David Kelly, Managing Director

Last year Einar Aas, a Norwegian trader in a small corner of the power market racked up losses he could not cover, leaving Nasdaq AB, the central counterparty (“CCP”), to sell off the position leading to a trading loss of €114m. The trade was a spread between Nordic and German power that moves typically in tandem, but thanks to heavy rain in hydro-central Norway triggered a bifurcation.

The size of the losses dwarfed what the risk modellers of the CCP thought was possible that held only €7mm of margin against these trades.

To cover the €107m shortfall Nasdaq told its members to replenish the default fund that was only €166m. Members are asking questions around why they have no transparency or say in the management of other positions but are liable when things go wrong whereas the CCP avoid losses even though it is their risk process that has failed.


The Nasdaq spokesperson suggesting the market move was a “specific situation”. Given the west coast of Norway is affected by the Gulfstream, with annual precipitation in Bergen of 2200mm, “special” looks a stretch. The statement does indicate that the assumptions of market liquidity were optimistic given the Power market is dominated by generators who understand physical delivery at short notice. Their explanation shows a naivety in the assumption that the correlation between similar by different contracts is stable and can quickly return to mean.

The introduction of mandatory clearing in the past decade has concentrated the risk of default to a small number of clearers with limited financial resources. No CCP has a default fund that can cope with a scenario of more than one significant member defaulting. To cap it off, CCP is companies in competition to provide a service that paradoxically relies on members for their capital for their continuity. One way to gain market share, in particular in these small markets is to offer more attractive initial margin rates than the competition or provide generous netting offsets (50% in the above example) to entice participation.

Banks apply a 2% haircut against their exposure to CCPs in line with Basel prescription which works fine for the rates products that are the bulk of outstanding derivatives and are thus liquid. For the less liquid markets, banks have started to ask whether they are measuring the risk correctly and are wondering what the optimal strategy for CCP membership.

Unlike measuring the risk of bi-lateral trades, the information available is limited. Given banks have no choice but to use CCPs, the question of risk measurement is around which membership to invest in and which to divest.

To start measuring the risk of outlay due to member default, we start with the auction and each bank’s participation. During default proceedings, the CCP aims to offload the portfolio, but the likelihood is that the positions are illiquid reflected in the price available from the participants. The bank could find themselves benefiting from taking a position on where there is “blood on the street” bounce or wishing they had not and end up “catching a falling knife”. Either way, the bank needs to know that taking on any position in a fast market creates heightened PL volatility.

The CCP uses the Default Fund contribution of the defaulted player first before using the funds of the other players to cover the losses from the auction. The CCP then tells the membership to replenish the Default Fund. Not all members participate in the auction, so the CCP has to compensate those that do as they can easily suffer further losses and also have to replenish the default fund. On the other hand, there are games to be played around where to price the auction portfolio.

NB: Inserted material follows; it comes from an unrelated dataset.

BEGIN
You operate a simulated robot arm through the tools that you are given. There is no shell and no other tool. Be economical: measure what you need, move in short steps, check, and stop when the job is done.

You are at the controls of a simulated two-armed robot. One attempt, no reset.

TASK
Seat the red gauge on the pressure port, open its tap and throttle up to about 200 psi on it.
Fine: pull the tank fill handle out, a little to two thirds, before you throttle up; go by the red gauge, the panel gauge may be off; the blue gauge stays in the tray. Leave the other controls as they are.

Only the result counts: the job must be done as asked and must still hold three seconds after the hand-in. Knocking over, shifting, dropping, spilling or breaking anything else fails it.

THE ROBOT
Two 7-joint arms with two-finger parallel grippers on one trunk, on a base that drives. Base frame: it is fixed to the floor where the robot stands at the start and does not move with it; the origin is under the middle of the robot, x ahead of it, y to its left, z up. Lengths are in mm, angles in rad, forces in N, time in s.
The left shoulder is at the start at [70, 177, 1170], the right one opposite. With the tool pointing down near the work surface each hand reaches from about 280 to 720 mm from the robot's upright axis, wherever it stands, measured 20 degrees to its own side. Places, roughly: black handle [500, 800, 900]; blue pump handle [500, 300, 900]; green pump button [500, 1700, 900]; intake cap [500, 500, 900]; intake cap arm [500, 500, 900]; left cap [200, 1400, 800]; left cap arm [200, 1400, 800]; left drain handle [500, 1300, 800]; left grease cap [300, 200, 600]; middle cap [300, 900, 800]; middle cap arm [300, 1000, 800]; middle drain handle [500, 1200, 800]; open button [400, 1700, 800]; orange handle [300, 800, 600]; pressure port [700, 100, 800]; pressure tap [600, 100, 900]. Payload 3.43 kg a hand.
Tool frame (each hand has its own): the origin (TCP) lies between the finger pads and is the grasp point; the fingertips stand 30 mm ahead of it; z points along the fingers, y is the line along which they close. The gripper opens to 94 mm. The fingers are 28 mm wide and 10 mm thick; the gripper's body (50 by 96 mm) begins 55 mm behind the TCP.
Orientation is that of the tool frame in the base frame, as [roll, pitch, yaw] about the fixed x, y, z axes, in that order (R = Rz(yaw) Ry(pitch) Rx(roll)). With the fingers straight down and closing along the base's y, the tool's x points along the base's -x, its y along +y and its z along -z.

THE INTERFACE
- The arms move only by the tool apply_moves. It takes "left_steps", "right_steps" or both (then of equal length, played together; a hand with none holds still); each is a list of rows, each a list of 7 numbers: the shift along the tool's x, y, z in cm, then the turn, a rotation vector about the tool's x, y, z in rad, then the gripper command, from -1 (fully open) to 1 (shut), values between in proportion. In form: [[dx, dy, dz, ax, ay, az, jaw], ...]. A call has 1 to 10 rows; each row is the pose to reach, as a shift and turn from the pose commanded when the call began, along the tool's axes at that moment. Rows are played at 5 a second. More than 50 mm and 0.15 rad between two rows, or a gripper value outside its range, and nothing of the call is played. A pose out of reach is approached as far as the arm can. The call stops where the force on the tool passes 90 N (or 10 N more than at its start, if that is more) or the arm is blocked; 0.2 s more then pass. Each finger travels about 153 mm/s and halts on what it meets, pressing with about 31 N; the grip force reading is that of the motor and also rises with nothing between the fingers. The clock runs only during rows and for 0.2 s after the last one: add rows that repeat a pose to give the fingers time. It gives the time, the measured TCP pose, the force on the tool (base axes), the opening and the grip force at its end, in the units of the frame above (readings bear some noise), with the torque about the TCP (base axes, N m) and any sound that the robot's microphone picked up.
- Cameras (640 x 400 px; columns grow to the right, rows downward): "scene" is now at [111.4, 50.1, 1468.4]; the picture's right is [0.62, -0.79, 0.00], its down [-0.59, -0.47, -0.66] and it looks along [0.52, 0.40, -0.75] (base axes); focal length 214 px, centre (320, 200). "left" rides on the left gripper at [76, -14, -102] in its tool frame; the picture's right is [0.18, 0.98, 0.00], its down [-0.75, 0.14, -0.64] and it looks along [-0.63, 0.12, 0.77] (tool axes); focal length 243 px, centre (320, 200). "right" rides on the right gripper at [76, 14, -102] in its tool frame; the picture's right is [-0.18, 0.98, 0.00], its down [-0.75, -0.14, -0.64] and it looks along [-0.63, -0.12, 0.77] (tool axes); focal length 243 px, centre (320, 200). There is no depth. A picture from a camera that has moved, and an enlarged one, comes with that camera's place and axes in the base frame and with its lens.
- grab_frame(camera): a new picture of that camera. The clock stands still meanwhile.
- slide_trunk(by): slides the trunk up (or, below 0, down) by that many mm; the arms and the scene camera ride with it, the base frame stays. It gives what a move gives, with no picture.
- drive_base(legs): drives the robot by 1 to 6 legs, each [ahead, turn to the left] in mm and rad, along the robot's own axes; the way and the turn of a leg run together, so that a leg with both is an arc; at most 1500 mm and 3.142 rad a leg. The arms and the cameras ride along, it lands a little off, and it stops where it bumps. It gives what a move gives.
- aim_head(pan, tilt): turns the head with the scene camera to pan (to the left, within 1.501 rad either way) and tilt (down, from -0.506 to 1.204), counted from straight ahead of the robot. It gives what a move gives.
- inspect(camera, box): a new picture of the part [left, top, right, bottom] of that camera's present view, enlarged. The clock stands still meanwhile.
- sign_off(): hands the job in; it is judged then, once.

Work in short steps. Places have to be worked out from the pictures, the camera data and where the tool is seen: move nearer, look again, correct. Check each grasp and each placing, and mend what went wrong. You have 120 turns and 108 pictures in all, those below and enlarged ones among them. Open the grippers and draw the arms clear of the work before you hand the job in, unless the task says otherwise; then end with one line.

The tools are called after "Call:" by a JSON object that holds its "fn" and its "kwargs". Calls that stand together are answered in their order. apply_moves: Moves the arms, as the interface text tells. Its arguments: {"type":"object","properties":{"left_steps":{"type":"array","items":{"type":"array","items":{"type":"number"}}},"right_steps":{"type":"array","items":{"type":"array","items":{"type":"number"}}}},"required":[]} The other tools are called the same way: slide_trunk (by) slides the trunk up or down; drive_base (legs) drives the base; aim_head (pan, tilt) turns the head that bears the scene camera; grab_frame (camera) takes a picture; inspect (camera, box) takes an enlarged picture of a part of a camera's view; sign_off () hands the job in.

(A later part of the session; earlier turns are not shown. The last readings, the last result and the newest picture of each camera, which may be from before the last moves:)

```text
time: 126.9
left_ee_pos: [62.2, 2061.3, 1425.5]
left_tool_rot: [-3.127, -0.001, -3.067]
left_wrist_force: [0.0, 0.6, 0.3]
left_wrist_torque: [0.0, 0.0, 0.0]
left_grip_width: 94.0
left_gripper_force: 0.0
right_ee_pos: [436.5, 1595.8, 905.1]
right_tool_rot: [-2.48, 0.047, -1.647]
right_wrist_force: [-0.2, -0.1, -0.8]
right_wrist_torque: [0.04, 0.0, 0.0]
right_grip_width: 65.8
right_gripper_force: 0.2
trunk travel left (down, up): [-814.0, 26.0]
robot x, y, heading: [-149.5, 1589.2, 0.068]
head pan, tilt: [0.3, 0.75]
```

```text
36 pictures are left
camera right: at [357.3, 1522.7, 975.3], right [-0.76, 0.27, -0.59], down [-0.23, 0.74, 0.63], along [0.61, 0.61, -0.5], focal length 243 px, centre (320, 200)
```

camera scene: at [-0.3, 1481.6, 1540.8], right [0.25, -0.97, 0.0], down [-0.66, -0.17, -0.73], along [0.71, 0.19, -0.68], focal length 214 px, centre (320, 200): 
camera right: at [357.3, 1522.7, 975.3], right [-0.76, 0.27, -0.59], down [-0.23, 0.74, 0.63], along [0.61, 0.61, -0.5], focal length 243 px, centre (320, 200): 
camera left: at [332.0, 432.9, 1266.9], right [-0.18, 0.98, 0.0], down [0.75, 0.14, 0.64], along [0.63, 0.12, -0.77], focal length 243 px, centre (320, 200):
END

The risk-taking activities of a defaulting member have put considerable strain on the resilience of the CCP. The CCP relies on the network of members to step up in terms of taking on risky positions as well as default fund replenishment. If one of the remaining members also indulged in the same risk misadventure, then the potential for an additional member default increases, leading to a death spiral scenario on a systemic piece of financial infrastructure.

“The Quant Foundry CCP credit model”.

The model defines likely stress scenarios based on the CCP product suite. The model uses the Quant Foundry Stress Indicator to highlight bubble-type market events that can lead to a member default.

The network model uses public information of banks and CCP balance sheet information – illiquid assets, liquid assets, margin, debt, equity to provide a estimate that such default events could come to pass.

The member defaulting scenario then goes through the Quant Foundry Network Resilience model where the user can define their commitments in the CCP. Commitments include whether they are involved in the auction sale, how the CCP compensates them and allocates losses and overall market size.

The model provides the user with a distribution of potential losses based on the complex interplay of market movements, member default, follow-on market events post-auction and default fund replenishment. The model also provides an assessment of network resilience of the CCP members to avoid a second default.

Bank users can take a percentile point from the distribution of potential losses and provide insight into the relative value and potential downside of having membership across several CCPs.

The Quant Foundry CCP Credit Model is currently in prototype form and is on our integration pipeline onto the KRM 22 Analytics suite for their Risk Cockpit platform.